— begin —

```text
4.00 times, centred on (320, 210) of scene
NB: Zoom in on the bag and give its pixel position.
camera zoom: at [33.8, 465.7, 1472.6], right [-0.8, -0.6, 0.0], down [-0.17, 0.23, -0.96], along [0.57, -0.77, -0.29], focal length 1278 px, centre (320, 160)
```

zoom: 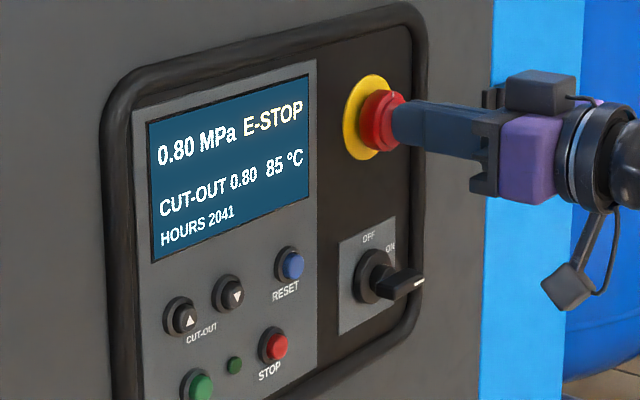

— end —

__READING PASSAGE__:
— begin —

In some embodiments, the bond coat layer 128 may form a thin thermally grown (aluminium) oxide (TGO) layer when the bond coat layer 128 is exposed to oxygen at high temperatures during service conditions (e.g., YSZ as the TBC may be oxygen transparent when exposed to high temperatures). The oxygen ions may penetrate through the TBC and react with the bond coat layer 128, generating an oxide layer (i.e., the TGO layer), preferably consisting of α-Al₂O₃. This TGO layer is formed on the surface 104 of the aluminium-rich bond coat layer 128 by a chemical (oxidation) reaction. The Al₂O₃may act as an oxygen barrier and may reduce an oxidation rate of the bond coat layer 128. At the same time, the TGO layer may increase its volume during oxidation that may lead to generation of large compressive stresses when constrained by the bond coat layer 128 on one side and the TBC on the other.

Creating a TGO thin layer prior to coating the surface 104 of the substrate 102 may help in reducing the stresses arising from constrained growth. Additionally, the TGO layer may impede oxidation and hot corrosion of the substrate 102. The apparatus 100 of the present disclosure may allow a homogenous TGO layer to be grown in a controlled environment before coating the substrate 102, which may prolong a lifespan of the deposited coating layer. Thus, it may be possible to grow the TGO layer before coating the surface 104 of the substrate 102.

— end —

__STATED TASK__: Reproduce the wording of the reading passage between "Creating a TGO" and "104 of the substrate 102.", with both ends included.

__RESULT BELOW__:
Creating a TGO thin layer prior to coating the surface 104 of the substrate 102 may help in reducing the stresses arising from constrained growth. Additionally, the TGO layer may impede oxidation and hot corrosion of the substrate 102. The apparatus 100 of the present disclosure may allow a homogenous TGO layer to be grown in a controlled environment before coating the substrate 102, which may prolong a lifespan of the deposited coating layer. Thus, it may be possible to grow the TGO layer before coating the surface 104 of the substrate 102.